Au-delà des Montagnes (2015) était une interrogation sur le devenir de la Chine et la résilience de ses traditions. La force du film résidait dans la limpidité de sa construction, sa faiblesse dans un certain manichéisme. Dans Les Eternels, Jia Zhang-Ke continue de filmer la transformation de son pays à travers le destin de ses personnages, racontant une histoire longue de 18 ans, insérant à nouveau dans la narration des images de ses anciens films (quand ce n’est pas ceux des autres) qui apportent cette profondeur temporelle faisant la singularité de son cinéma.

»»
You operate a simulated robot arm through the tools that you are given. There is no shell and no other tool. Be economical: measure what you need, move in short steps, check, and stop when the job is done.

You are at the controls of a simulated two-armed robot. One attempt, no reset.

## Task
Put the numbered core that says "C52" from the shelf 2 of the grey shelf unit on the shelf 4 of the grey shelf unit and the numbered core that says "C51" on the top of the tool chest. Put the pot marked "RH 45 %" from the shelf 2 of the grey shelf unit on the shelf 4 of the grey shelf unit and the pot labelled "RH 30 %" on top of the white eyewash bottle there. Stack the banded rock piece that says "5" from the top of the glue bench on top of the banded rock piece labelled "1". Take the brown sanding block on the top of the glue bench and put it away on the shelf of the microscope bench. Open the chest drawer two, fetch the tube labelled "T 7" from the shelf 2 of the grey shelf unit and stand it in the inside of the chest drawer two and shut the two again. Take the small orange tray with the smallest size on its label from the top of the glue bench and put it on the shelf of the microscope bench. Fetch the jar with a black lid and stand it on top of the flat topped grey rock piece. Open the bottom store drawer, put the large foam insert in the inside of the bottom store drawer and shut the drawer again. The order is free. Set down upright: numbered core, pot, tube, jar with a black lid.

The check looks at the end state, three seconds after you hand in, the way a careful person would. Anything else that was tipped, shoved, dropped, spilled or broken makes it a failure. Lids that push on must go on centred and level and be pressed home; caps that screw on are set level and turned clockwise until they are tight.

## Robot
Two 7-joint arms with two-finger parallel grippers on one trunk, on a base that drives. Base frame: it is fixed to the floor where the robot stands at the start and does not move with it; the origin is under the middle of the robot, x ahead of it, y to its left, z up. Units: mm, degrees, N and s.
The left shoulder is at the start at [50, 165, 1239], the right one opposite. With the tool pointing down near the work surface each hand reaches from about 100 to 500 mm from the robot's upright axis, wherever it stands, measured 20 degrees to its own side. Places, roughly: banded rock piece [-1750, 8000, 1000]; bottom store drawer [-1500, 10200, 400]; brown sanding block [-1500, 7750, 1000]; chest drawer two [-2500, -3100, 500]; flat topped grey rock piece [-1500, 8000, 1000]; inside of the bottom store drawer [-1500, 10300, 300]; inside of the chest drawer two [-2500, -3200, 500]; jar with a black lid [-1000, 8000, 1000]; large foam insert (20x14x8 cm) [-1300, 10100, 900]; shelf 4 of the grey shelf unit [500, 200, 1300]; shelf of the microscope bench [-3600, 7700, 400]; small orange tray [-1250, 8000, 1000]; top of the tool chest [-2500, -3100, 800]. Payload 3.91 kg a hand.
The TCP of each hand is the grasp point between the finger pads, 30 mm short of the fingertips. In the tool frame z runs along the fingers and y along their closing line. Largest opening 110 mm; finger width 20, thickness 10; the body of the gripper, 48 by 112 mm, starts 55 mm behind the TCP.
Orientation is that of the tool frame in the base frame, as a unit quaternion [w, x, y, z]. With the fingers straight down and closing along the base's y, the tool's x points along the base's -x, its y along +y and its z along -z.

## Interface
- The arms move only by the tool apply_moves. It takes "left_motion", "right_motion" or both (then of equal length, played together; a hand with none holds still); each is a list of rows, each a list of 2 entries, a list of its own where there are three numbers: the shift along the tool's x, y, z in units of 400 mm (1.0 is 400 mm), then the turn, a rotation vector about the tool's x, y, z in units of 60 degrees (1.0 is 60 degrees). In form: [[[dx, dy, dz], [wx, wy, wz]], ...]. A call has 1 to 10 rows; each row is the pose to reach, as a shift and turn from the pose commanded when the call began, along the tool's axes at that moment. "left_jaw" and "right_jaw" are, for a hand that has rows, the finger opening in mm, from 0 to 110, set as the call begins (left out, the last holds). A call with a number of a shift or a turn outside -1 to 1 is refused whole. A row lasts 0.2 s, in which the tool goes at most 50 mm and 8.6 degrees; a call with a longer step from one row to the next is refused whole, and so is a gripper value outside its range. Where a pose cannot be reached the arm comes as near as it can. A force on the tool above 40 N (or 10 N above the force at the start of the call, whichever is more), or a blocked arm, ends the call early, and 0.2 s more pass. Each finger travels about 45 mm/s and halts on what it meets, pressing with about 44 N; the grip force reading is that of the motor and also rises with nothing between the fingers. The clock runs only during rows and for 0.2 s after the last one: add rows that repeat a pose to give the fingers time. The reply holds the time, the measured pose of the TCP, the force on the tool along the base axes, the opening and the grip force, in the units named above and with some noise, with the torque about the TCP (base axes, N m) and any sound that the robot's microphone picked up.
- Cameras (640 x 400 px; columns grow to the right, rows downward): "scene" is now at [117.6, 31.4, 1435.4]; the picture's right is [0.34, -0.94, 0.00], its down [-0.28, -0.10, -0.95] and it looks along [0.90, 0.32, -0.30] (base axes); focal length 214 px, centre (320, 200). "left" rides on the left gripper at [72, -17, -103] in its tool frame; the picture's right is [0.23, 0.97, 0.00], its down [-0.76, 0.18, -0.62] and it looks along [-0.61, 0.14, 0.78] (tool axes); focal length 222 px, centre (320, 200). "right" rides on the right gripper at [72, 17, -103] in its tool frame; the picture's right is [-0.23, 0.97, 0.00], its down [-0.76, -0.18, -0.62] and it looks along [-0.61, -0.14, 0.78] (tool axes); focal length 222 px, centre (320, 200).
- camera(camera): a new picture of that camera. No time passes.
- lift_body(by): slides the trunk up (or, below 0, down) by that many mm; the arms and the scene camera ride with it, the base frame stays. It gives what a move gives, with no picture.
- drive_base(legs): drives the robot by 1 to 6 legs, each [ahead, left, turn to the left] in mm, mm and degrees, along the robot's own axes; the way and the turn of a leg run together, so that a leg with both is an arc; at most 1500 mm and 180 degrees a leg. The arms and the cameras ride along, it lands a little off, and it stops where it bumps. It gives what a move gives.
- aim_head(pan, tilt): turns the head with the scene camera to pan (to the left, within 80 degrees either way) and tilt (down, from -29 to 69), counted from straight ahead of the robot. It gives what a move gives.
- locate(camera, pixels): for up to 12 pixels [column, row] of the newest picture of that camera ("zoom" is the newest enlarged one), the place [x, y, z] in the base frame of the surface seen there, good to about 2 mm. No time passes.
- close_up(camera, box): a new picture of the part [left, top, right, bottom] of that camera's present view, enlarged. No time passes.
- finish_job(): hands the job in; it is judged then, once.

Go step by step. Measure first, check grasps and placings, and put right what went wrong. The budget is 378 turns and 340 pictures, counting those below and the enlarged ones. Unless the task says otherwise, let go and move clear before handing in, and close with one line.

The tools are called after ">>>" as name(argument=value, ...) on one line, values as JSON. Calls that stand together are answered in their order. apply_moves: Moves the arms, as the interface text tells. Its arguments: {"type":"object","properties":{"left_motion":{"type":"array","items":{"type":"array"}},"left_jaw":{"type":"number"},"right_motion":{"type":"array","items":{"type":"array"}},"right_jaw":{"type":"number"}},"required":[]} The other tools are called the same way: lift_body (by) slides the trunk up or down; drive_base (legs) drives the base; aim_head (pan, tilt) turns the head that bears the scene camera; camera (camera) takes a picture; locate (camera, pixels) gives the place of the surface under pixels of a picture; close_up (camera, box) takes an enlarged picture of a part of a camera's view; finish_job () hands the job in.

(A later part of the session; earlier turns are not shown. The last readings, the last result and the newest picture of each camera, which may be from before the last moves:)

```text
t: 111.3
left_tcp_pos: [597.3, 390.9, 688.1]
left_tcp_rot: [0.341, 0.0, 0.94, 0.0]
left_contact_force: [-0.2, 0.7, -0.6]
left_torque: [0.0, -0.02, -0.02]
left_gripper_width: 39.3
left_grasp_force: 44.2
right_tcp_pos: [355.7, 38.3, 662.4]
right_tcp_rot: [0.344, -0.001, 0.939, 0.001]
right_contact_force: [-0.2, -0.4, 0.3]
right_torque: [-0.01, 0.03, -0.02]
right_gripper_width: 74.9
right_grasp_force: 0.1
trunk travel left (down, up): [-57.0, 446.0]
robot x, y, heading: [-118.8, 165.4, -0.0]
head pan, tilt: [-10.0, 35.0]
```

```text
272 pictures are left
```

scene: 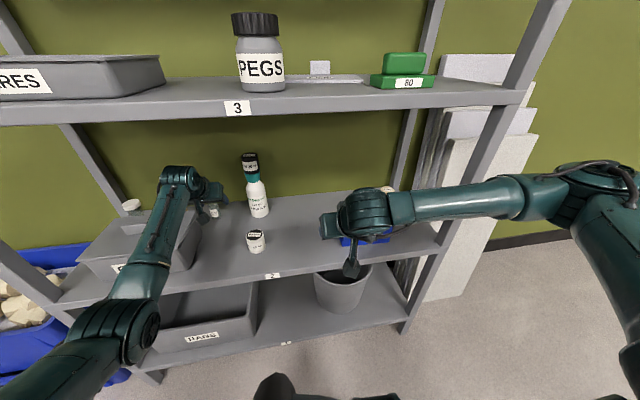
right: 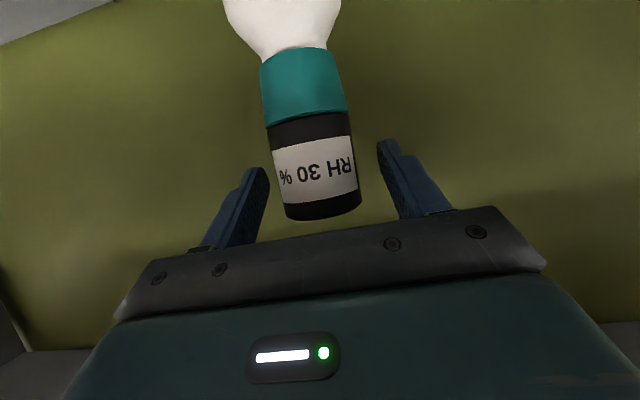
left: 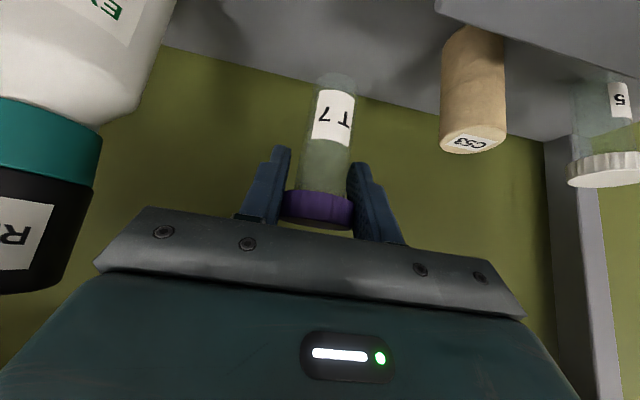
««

Qiao (Zhao Tao), une ancienne danseuse, n’hésite plus ici entre un mineur et un homme d’affaire comme dans Au-delà des Montagnes Elle est dévouée corps et âme à Bin (Liao Fan), un caïd de la pègre de Datong de la province de Shanxi (d’où le cinéaste et l’actrice sont tous deux originaires). Lorsque Bin est attaqué par des jeunes gens, elle n’hésite pas à les faire fuir en se servant de l’arme de Bin, ce qui la conduit en prison pour cinq ans à sa place. A sa sortie, la Chine a changé, de même que Bin qui vit maintenant avec une autre femme. Les Eternels est donc l’histoire d’une passion, d’une fidélité qui n’est pas payée en retour. Qiao aime Bin sans chercher aucune rétribution. C’est ainsi. Or, Bin s’avère être un homme ingrat et surtout, ce qui est peut-être pire, un homme vaniteux. S’il fuit Qiao à sa sortie de prison, ce n’est pas parce qu’elle lui est devenu indifférente, c’est parce qu’il se sent humilié par la dette qu’il lui doit. Sa vanité surpasse sa capacité d’aimer. Plusieurs fois dans le film, on le voit ainsi préférer fuir, voire risquer de mourir, plutôt que d’affronter une humiliation publique. Lui-même trahi par ses affidés, il est incapable de respecter les règles de solidarité de son ancien clan.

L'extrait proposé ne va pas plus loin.